English Pharmacy Board chair Thorrun Govind has come in for criticism on Twitter after making "tongue in cheek" remarks suggesting that some pharmacists who refuse an emergency supply of medicine should be struck off the register.
Ms Govind tweeted last night: "Any pharmacists who utter 'we can't do an emergency supply because the GP is open' should have their registrations revoked.
"Try 'we can't provide an emergency supply because it is not clinically appropriate'... [or] 'I can't provide this medication due to the Schedule of drug that this is.'"
Insisting she supported pharmacists but would “challenge” where she thought it was necessary, Ms Govind said it is better to give patients an explanation rather than resorting to the “blanket” response of “the GP is open".

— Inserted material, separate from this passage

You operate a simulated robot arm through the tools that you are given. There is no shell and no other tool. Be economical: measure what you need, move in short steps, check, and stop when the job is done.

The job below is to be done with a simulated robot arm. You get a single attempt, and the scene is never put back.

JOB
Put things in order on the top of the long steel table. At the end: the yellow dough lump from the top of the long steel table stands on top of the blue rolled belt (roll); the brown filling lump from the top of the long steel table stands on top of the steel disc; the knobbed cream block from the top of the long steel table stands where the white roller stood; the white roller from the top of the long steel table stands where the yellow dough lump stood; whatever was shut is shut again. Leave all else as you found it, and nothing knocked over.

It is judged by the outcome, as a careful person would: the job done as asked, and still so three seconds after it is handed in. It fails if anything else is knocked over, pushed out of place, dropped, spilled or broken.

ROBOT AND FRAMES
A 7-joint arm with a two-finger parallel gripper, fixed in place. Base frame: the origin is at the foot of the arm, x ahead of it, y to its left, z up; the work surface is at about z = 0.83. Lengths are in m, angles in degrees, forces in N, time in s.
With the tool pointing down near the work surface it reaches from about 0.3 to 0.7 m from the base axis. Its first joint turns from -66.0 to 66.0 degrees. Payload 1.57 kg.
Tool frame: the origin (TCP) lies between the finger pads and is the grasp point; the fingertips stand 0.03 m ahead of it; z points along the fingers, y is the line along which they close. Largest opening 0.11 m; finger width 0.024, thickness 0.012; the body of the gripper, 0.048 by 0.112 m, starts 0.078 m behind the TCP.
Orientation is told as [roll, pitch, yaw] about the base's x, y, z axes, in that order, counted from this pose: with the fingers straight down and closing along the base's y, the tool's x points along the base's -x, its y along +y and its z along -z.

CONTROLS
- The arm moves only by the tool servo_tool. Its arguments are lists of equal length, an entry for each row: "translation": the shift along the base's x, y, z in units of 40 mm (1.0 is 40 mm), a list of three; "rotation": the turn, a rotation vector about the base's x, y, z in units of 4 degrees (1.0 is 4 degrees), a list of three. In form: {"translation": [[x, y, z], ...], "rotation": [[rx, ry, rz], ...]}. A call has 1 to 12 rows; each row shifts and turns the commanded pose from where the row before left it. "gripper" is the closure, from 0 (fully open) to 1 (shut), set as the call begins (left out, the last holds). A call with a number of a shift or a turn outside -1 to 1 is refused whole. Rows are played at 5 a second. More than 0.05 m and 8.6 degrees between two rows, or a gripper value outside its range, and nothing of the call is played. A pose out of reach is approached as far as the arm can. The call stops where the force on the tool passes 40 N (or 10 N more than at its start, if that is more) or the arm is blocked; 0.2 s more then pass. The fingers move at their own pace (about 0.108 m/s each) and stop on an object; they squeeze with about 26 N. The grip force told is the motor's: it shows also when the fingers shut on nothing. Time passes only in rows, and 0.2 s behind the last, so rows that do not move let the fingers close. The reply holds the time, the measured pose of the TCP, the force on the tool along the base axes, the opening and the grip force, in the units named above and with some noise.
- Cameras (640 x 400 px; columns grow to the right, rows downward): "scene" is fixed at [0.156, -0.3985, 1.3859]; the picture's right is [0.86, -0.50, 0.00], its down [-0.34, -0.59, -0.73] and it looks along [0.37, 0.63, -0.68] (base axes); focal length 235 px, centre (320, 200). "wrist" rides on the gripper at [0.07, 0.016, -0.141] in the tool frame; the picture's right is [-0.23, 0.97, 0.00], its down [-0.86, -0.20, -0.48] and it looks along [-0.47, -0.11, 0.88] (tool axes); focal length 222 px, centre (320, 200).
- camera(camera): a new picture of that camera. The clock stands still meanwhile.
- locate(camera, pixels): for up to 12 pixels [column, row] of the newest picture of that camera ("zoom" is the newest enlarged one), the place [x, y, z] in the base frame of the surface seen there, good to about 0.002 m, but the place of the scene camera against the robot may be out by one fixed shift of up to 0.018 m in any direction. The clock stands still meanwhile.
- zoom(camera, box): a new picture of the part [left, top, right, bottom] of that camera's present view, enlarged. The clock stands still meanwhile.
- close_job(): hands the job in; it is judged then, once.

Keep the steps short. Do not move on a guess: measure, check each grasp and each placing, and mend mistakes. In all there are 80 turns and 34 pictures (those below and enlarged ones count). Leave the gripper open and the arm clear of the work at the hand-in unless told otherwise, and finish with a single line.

Her remarks triggered a backlash on social media. Mohammed Hussain, a Royal Pharmaceutical Society Fellow and non-executive director of Bradford Teaching Hospitals Foundation Trust, tweeted: “That’s a bit strong. There could be many reasons for not supplying an emergency supply and for requiring to contact the GP/prescriber if they are open and available.”
Mr Hussain said “no-one at the RPS should be calling for” the revoking of pharmacists’ registrations.
Mikin Patel, lead pharmacist in gastroenterology at Imperial College Healthcare NHS Trust, said he agreed with Ms Govind’s sentiments but added: “Revoking registrations might be a bit strong? Maybe we need to encourage putting patients first and educate our colleagues through real life case studies?”
Former National Pharmacy Association board member Mike Hewitson said it was not professional for pharmacists to pass on responsibility for deciding what medicines are important to a practice whose team “may have no training in or understanding of medicines".
“[We] shouldn’t assume just because practice is open [the patient] will get Rx,” he added.
Ms Govind challenged one pharmacist who said most of the emergency supplies he does are for patients over 70 and “charging them doesn't really sit right” with him. He said knowing he will receive a prescription “in an hour makes it easier for the script to cover the emergency supply".
She said pharmacists should not “lend” their services as their work will not be officially recorded and they will end up working for free.
“If you don’t flag the work you are doing with the larger system, if they don’t pay for example, then nobody knows you are doing it. So there is no provision for you to be open and there in the future."
Defending her remarks on revoking registrations, she said: “I’ve spent over 10 years of my spare time championing the profession so I think I can say something tongue in cheek once in a while.
"But it’s definitely a small minority who do this and it is frustrating.”